■ What needs to be done: Lines holding the string "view" are the ones to copy from this listing.
:: Supplied material ::
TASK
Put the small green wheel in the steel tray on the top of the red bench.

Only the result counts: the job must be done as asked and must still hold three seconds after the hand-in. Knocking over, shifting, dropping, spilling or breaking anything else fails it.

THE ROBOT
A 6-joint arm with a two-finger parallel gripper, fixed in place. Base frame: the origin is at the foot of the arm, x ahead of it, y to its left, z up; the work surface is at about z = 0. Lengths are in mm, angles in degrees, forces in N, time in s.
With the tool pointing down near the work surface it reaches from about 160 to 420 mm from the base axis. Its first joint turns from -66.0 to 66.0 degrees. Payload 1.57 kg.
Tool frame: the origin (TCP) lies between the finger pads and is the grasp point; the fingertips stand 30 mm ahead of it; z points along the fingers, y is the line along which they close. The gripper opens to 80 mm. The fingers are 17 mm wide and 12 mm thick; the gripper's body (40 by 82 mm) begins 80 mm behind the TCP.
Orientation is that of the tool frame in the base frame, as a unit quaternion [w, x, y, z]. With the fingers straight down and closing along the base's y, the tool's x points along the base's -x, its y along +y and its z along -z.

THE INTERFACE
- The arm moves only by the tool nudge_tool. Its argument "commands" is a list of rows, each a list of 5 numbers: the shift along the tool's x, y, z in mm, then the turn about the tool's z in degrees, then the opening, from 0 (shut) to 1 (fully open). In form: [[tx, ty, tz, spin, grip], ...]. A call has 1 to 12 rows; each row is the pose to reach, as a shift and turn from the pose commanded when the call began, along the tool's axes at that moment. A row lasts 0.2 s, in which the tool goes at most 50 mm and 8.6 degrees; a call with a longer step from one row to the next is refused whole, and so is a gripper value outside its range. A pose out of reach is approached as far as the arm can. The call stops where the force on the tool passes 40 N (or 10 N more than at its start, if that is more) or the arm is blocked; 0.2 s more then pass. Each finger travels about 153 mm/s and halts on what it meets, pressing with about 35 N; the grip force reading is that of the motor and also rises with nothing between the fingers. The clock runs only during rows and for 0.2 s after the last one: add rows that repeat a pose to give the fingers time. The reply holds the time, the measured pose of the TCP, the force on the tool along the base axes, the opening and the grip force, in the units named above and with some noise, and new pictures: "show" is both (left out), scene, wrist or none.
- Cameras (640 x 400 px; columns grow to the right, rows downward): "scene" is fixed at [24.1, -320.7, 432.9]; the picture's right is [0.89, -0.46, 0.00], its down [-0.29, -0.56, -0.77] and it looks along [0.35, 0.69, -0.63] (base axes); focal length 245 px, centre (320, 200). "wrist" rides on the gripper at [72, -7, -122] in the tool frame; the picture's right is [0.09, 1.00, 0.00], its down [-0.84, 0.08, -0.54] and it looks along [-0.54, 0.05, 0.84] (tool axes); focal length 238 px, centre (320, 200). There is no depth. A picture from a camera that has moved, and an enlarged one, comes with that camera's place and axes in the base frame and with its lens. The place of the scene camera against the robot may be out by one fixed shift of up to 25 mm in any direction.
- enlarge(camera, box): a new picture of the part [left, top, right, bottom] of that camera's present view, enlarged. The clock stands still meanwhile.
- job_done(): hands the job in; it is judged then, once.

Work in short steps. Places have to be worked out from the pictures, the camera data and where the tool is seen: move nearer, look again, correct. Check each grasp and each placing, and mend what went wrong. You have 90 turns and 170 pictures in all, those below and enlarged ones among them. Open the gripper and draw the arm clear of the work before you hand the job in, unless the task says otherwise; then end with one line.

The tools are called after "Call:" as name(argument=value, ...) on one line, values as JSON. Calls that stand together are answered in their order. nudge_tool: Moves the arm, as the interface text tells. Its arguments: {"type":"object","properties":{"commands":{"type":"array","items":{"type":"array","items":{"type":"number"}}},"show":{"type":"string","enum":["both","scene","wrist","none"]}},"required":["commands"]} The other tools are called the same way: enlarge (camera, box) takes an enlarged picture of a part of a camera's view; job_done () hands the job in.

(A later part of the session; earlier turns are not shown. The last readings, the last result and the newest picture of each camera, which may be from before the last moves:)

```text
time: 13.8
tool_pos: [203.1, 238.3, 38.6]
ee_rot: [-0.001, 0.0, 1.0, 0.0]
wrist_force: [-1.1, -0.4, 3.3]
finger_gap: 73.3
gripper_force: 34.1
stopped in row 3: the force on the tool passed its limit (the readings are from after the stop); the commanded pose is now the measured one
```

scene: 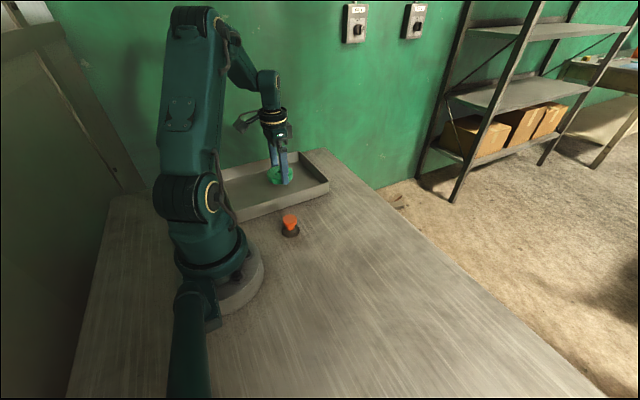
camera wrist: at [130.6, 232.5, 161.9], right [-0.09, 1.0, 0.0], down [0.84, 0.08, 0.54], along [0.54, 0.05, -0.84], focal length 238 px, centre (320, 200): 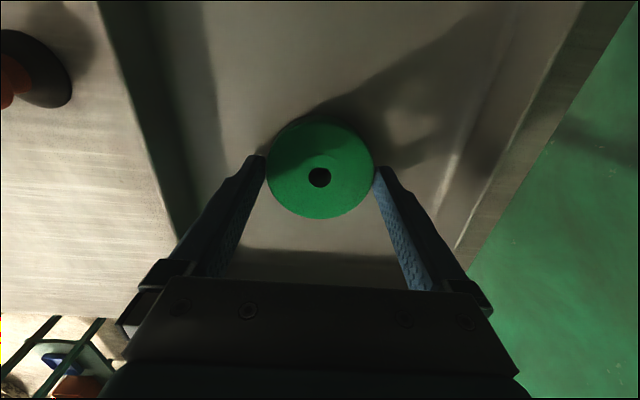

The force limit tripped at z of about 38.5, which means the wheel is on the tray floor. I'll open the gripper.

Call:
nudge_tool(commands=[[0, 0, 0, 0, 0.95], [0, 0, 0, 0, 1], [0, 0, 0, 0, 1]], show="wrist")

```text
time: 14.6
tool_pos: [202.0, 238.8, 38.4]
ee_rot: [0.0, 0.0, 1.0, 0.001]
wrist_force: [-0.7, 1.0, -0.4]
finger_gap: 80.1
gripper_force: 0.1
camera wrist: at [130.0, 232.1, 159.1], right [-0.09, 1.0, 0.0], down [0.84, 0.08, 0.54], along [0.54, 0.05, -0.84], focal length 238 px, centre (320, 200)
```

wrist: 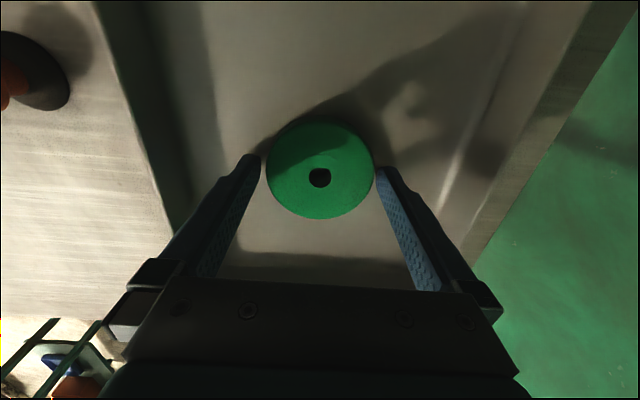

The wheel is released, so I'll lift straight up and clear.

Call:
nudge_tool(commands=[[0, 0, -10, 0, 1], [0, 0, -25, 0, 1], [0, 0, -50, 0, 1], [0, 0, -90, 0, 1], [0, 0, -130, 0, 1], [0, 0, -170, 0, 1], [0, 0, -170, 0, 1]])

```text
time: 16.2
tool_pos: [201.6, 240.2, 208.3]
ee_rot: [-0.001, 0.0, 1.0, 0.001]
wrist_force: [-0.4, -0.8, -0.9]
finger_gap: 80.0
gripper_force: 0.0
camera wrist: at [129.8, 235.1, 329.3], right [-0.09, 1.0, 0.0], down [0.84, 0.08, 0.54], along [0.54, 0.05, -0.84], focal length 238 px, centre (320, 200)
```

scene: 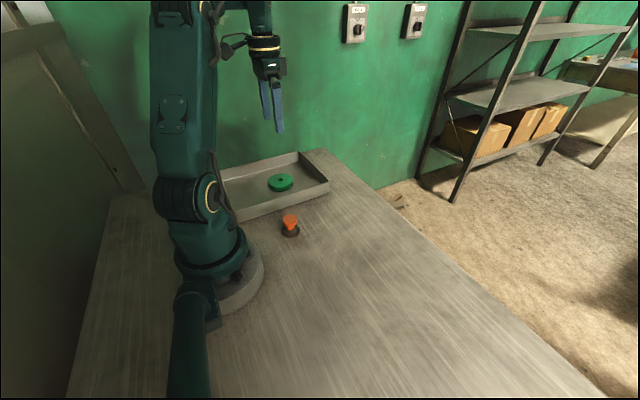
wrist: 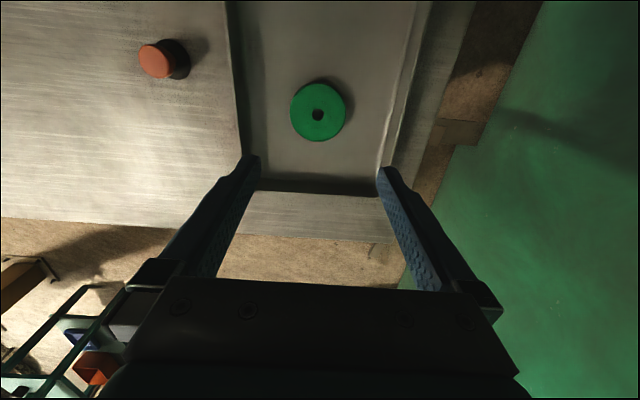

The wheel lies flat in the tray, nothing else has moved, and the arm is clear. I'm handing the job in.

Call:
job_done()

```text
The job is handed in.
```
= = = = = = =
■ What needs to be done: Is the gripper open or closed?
:::
■ The result:
- enlarge(camera, box): a new picture of the part [left, top, right, bottom] of that camera's present view, enlarged. The clock stands still meanwhile.
The tools are called after "Call:" as name(argument=value, ...) on one line, values as JSON. Calls that stand together are answered in their order. nudge_tool: Moves the arm, as the interface text tells. Its arguments: {"type":"object","properties":{"commands":{"type":"array","items":{"type":"array","items":{"type":"number"}}},"show":{"type":"string","enum":["both","scene","wrist","none"]}},"required":["commands"]} The other tools are called the same way: enlarge (camera, box) takes an enlarged picture of a part of a camera's view; job_done () hands the job in.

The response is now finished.